▸ **EXERCISE BRIEF**:
Restate the data below word for word. Skip any images it contains.

▸ **DATA SHOWN**:
★ ★ ★ ★

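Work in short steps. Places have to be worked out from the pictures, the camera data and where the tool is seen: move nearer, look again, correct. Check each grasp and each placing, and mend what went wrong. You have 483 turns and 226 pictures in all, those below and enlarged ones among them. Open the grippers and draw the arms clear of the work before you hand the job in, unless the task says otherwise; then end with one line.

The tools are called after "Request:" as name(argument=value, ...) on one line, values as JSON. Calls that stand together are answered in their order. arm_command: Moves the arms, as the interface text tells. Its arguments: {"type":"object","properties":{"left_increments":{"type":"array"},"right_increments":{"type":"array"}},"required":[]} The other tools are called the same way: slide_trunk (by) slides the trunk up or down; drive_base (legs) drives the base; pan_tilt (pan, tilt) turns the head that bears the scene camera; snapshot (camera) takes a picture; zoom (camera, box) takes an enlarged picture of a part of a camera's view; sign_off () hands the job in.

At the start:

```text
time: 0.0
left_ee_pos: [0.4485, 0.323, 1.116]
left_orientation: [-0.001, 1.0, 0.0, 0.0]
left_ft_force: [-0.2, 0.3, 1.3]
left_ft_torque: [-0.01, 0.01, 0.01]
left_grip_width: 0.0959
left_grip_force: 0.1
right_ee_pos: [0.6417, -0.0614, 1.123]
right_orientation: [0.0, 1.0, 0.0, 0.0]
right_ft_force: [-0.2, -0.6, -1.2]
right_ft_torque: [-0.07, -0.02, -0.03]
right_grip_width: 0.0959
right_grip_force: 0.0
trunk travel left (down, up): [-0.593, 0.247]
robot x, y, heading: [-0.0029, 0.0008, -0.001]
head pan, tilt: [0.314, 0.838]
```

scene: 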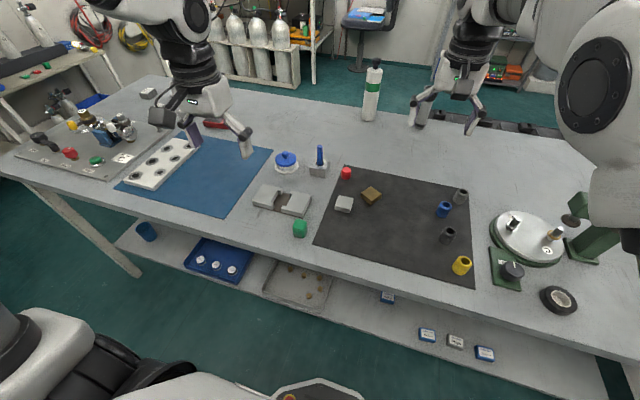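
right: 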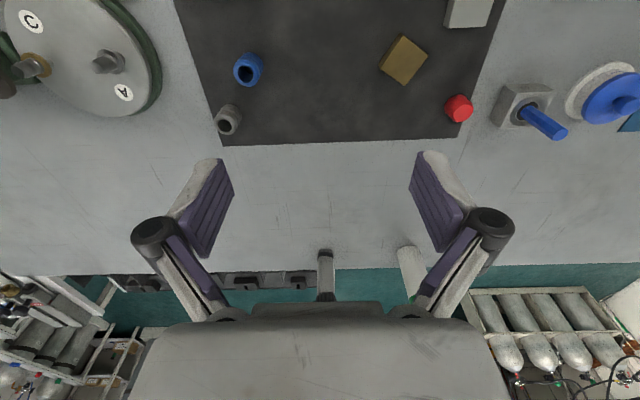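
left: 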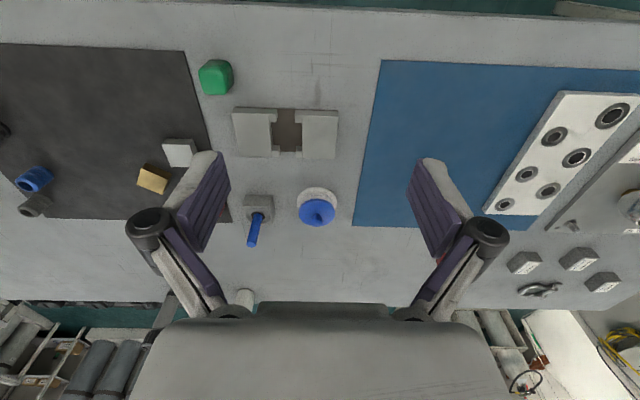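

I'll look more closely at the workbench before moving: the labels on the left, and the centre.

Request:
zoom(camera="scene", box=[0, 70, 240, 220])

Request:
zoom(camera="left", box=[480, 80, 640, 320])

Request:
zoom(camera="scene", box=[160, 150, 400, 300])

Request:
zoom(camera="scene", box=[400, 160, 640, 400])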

★ ★ ★ ★

▸ **IN RESPONSE**:
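Work in short steps. Places have to be worked out from the pictures, the camera data and where the tool is seen: move nearer, look again, correct. Check each grasp and each placing, and mend what went wrong. You have 483 turns and 226 pictures in all, those below and enlarged ones among them. Open the grippers and draw the arms clear of the work before you hand the job in, unless the task says otherwise; then end with one line.

The tools are called after "Request:" as name(argument=value, ...) on one line, values as JSON. Calls that stand together are answered in their order. arm_command: Moves the arms, as the interface text tells. Its arguments: {"type":"object","properties":{"left_increments":{"type":"array"},"right_increments":{"type":"array"}},"required":[]} The other tools are called the same way: slide_trunk (by) slides the trunk up or down; drive_base (legs) drives the base; pan_tilt (pan, tilt) turns the head that bears the scene camera; snapshot (camera) takes a picture; zoom (camera, box) takes an enlarged picture of a part of a camera's view; sign_off () hands the job in.

At the start:

```text
time: 0.0
left_ee_pos: [0.4485, 0.323, 1.116]
left_orientation: [-0.001, 1.0, 0.0, 0.0]
left_ft_force: [-0.2, 0.3, 1.3]
left_ft_torque: [-0.01, 0.01, 0.01]
left_grip_width: 0.0959
left_grip_force: 0.1
right_ee_pos: [0.6417, -0.0614, 1.123]
right_orientation: [0.0, 1.0, 0.0, 0.0]
right_ft_force: [-0.2, -0.6, -1.2]
right_ft_torque: [-0.07, -0.02, -0.03]
right_grip_width: 0.0959
right_grip_force: 0.0
trunk travel left (down, up): [-0.593, 0.247]
robot x, y, heading: [-0.0029, 0.0008, -0.001]
head pan, tilt: [0.314, 0.838]
```

scene: 
right: 
left: 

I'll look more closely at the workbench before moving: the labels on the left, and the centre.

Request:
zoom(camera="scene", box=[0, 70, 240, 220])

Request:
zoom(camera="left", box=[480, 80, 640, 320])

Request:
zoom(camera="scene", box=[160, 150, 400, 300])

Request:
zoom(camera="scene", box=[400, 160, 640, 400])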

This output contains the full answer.